### PAGE
+++++
Many organizations are outsourcing software development projects to reduce their costs. Sounds like a good idea, but, despite its benefits, outsourcing carries significant risks. The good news? Though you may not be aware of them, you can explore significantly less risky options than traditional outsourcing. This month, I examine the challenges of traditional outsourcing, and investigate some more effective alternatives.

The traditional approach to outsourcing development projects typically follows a single strategy. You begin by negotiating a contract, which may be based on previously defined requirements or may include the effort of gathering, documenting and validating fresh requirements. The outsourcer then works to your requirements, typically off-site at its location, to develop the system. Regular communication via e-mail and teleconferencing helps resolve potential misunderstandings. Regular site visits by senior outsourcers occur, often in conjunction with reviews of critical documents and/or even to demo portions of the system, to keep you up to date and hopefully to sell you more services. The system is eventually delivered and taken over by your organization for operation and maintenance—or, if you prefer, the outsourcer will perform these lucrative activities for you.

Sounds ideal—not only is your system developed to your specification, it’s often done at a fraction of the cost of in-house work. Your fully loaded costs may be between $75 and $100, yet because outsourcers do the work in developing nations, they can charge $25 an hour for the same or usually better-quality work. What’s not to like? A heck of a lot.
+++++
### DATA EXCERPT
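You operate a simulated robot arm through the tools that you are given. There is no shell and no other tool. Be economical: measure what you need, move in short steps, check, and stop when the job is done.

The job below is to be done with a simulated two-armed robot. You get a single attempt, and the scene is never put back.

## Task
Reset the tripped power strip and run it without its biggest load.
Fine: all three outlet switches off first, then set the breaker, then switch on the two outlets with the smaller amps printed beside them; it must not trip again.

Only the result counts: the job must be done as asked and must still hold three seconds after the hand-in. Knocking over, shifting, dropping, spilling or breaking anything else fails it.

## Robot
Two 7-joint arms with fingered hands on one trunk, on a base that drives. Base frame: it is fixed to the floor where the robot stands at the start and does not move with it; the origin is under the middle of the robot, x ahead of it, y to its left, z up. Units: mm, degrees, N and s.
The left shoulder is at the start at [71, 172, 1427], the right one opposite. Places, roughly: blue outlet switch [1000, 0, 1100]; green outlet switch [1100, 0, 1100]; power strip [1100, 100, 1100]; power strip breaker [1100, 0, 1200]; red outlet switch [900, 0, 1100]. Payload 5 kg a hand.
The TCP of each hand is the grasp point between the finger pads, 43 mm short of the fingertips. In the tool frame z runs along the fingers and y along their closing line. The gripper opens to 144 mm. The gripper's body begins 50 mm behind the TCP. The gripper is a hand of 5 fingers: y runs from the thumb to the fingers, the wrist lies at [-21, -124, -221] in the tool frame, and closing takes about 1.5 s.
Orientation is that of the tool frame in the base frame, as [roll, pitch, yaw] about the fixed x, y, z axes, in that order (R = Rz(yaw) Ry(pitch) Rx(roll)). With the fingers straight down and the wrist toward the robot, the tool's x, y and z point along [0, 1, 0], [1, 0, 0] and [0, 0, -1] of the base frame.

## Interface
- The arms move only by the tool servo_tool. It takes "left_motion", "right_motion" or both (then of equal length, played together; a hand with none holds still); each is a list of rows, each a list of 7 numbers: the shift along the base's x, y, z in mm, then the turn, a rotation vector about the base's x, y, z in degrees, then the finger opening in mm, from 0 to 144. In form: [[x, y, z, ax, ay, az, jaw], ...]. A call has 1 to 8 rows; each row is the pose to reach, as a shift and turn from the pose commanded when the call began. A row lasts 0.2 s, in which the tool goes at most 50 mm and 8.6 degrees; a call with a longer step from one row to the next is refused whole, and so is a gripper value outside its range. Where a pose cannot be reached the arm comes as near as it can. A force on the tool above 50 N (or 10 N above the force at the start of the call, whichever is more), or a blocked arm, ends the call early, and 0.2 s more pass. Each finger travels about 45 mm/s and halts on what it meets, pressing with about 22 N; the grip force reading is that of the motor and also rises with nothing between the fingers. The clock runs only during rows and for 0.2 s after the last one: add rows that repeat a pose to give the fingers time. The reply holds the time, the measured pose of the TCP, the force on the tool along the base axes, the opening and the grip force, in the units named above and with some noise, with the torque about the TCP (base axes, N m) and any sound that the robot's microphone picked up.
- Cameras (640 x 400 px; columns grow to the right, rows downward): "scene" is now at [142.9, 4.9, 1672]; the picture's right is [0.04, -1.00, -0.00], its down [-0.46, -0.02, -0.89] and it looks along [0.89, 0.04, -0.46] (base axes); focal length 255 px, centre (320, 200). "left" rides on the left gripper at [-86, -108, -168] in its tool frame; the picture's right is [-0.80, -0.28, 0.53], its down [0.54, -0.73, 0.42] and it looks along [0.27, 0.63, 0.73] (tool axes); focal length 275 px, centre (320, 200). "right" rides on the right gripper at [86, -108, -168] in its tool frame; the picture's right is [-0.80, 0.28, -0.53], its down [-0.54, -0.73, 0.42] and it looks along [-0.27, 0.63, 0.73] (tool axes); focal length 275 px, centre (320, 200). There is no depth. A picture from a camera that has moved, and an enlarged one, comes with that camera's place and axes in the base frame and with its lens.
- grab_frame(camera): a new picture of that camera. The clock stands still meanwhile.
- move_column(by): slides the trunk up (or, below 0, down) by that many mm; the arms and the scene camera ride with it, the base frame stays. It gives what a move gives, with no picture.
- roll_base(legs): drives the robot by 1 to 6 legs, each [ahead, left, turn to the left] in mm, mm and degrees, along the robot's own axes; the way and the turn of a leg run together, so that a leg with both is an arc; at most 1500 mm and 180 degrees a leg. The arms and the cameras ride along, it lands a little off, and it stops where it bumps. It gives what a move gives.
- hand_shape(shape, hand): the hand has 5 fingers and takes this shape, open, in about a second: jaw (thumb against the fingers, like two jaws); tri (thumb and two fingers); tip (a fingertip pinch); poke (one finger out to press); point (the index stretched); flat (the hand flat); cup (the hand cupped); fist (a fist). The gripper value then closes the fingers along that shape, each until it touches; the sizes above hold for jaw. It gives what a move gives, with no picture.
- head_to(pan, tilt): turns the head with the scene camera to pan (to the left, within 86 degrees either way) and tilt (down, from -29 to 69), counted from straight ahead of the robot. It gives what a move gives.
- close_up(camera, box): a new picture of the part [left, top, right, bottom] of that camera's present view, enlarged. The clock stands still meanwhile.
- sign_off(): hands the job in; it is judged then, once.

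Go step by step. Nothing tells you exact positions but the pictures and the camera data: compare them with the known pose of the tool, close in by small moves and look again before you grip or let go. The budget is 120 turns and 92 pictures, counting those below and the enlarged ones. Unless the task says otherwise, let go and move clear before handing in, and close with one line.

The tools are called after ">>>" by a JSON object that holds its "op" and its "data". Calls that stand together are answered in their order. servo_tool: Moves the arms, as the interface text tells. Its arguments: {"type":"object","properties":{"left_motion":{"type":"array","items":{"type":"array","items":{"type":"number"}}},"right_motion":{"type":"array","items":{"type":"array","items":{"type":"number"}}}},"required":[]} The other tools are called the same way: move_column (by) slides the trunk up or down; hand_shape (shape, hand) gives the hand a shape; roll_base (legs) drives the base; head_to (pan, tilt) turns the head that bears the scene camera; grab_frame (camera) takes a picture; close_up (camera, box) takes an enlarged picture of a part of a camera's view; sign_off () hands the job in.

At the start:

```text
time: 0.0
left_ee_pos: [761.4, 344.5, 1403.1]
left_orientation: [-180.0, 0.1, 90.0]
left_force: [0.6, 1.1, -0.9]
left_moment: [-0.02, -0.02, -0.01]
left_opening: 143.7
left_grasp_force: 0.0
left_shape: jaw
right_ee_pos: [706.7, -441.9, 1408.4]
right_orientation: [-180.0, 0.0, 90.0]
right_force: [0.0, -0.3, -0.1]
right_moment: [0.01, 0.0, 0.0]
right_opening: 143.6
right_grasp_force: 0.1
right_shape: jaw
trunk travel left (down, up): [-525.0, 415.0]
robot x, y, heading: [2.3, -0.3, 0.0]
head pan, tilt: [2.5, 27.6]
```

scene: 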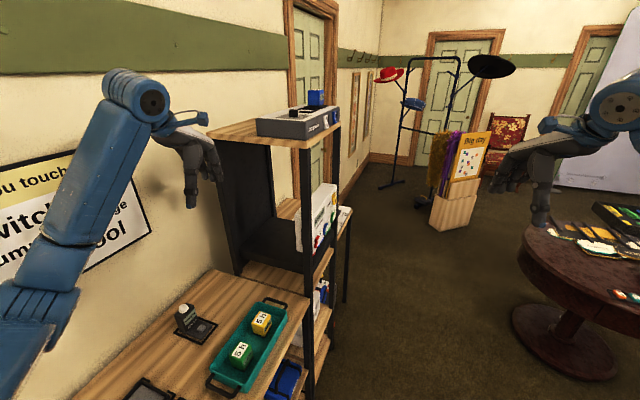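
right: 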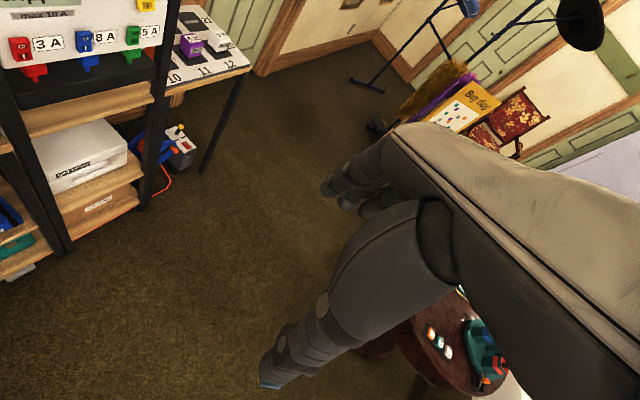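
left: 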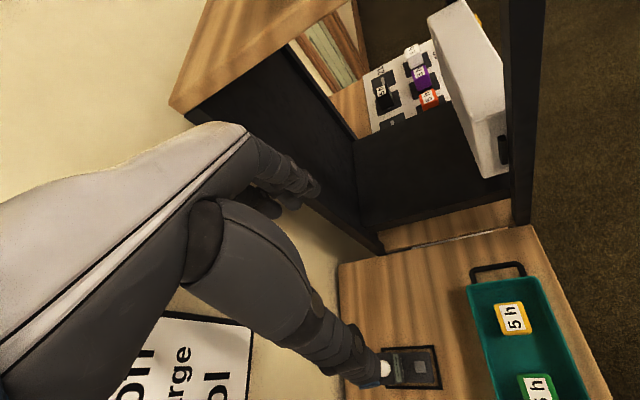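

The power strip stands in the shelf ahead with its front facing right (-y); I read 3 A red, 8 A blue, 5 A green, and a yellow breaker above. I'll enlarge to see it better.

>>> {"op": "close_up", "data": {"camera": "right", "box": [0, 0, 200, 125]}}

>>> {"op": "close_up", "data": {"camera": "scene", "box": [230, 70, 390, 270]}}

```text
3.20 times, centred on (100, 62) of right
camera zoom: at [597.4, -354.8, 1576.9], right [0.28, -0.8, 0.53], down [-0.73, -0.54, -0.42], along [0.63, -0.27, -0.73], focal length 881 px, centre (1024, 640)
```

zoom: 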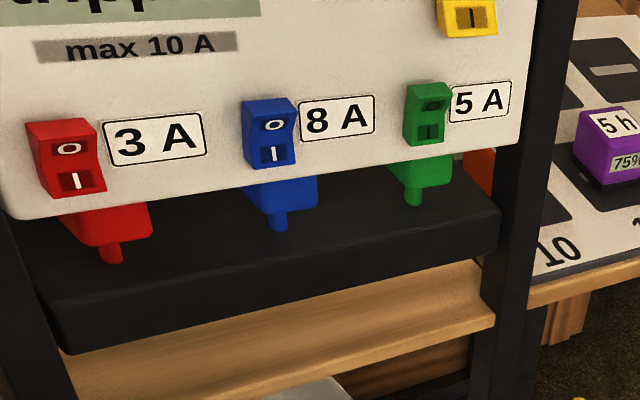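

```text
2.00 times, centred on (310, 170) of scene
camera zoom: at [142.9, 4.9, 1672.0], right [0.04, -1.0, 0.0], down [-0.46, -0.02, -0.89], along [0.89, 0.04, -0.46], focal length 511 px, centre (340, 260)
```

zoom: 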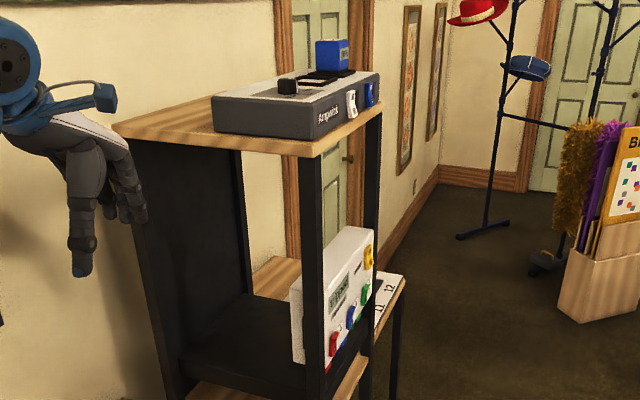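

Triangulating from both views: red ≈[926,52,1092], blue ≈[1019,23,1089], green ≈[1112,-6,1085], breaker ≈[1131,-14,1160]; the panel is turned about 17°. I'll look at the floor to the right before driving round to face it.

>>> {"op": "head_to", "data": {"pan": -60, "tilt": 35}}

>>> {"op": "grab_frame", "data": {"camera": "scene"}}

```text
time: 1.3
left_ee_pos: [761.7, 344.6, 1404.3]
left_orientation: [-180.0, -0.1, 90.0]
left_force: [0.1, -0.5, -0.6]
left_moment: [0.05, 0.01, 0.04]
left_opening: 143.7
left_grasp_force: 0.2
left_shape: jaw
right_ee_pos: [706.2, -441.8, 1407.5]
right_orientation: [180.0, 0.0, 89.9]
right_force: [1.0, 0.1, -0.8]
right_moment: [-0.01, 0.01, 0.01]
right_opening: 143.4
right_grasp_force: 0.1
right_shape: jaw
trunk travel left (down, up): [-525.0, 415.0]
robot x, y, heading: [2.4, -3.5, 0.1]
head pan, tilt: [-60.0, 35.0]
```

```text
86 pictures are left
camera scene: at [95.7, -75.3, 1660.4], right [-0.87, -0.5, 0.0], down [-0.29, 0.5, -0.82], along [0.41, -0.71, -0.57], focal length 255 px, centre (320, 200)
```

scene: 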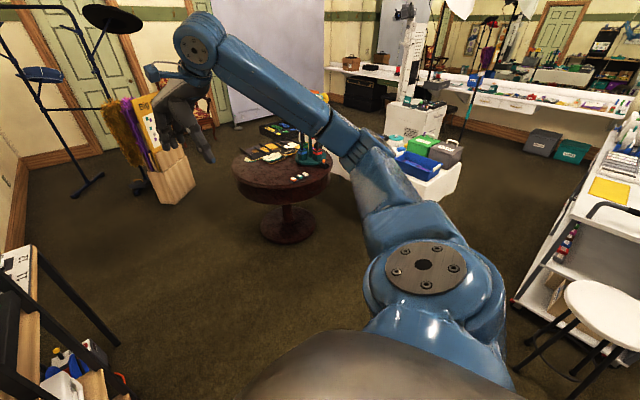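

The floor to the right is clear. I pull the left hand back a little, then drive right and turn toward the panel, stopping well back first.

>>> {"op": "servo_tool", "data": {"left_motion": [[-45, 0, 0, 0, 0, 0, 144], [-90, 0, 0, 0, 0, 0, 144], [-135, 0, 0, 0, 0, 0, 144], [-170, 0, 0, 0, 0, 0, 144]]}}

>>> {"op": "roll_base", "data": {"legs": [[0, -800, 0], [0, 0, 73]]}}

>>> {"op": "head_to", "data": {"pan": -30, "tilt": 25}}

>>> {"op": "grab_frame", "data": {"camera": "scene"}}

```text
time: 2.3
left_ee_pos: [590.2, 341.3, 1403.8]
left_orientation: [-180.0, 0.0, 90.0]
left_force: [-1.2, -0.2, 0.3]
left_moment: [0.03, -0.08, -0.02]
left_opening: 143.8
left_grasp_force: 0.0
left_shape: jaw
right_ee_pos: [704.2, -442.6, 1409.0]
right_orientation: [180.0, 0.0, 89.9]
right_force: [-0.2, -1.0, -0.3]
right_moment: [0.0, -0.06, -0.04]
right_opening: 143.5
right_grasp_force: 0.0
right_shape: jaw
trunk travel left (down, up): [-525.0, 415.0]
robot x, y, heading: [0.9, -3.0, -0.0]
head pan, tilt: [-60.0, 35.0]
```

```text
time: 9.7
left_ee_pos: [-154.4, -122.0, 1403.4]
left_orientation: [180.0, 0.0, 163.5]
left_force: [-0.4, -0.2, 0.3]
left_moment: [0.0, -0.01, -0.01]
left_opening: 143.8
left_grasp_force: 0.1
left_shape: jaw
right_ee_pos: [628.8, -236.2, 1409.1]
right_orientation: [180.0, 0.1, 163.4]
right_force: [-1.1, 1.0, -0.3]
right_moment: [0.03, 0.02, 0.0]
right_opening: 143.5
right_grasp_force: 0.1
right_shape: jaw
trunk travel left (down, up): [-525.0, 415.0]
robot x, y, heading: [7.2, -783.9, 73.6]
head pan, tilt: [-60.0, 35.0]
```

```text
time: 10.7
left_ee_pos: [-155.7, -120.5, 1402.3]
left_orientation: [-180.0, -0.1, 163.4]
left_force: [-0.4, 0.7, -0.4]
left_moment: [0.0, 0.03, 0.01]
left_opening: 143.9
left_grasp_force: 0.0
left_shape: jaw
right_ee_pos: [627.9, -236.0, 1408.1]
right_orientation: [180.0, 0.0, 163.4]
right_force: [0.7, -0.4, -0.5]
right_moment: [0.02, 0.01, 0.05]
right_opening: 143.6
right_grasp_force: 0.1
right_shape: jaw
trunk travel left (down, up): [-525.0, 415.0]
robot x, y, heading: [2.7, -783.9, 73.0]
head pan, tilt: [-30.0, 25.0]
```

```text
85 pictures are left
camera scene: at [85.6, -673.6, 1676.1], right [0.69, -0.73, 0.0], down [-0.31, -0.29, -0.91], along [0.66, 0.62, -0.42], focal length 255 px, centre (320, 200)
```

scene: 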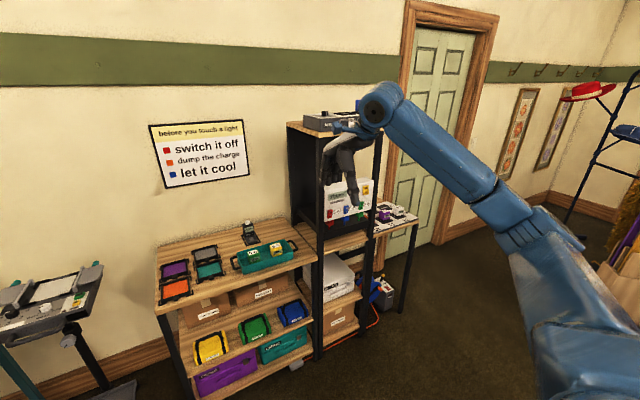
+++++
### TASKS FOR THIS EXERCISE
[a] Retype the section of the page that opens with "Many organizations are" and closes with "more effective alternatives.".
[b] How does the page go on? Write the next part.

### EXERCISE RESULTS
[a]
Many organizations are outsourcing software development projects to reduce their costs. Sounds like a good idea, but, despite its benefits, outsourcing carries significant risks. The good news? Though you may not be aware of them, you can explore significantly less risky options than traditional outsourcing. This month, I examine the challenges of traditional outsourcing, and investigate some more effective alternatives.

[b]
All Is Not as It Seems
In the flip side of its advantages, outsourcing creates obvious problems. First, like all of us, the outsourcer can fail. In this event, although you may have a contract in place, you’ve still lost valuable time. Dun and Bradstreet estimate that between 20 and 25 percent of all outsourcing efforts fail within the first two years. However, that range is almost respectable when you compare it with the Chaos Report’s (www.standishgroup.com) widely publicized statistic that 65 percent of all large projects fail industry-wide. Second, you become dependent on the outsourcer company. What happens when it goes out of business? What happens if it decides to exit the outsourcing business? What happens if it decides to raise its fees? Never forget that contracts can always be renegotiated. Third, what if you want to insource the application at some point? You’ll have lost both the development and the domain experience, making it incredibly expensive to move away from outsourcing.

Now for the not-so-obvious challenges. Perhaps the communication barrier is the most debilitating problem. When was the last time you built a mission-critical business application that didn’t require significant input from the business and didn’t induce major changes in their business process? Is it realistic that people half a world away could accomplish this? The greater the business focus of your application, the riskier it is to outsource it. As Alistair Cockburn points out in his groundbreaking book, Agile Software Development (Addison-Wesley, 2002), face-to-face communication is by far the most effective way to work together—a difficult task for people separated by thousands of miles.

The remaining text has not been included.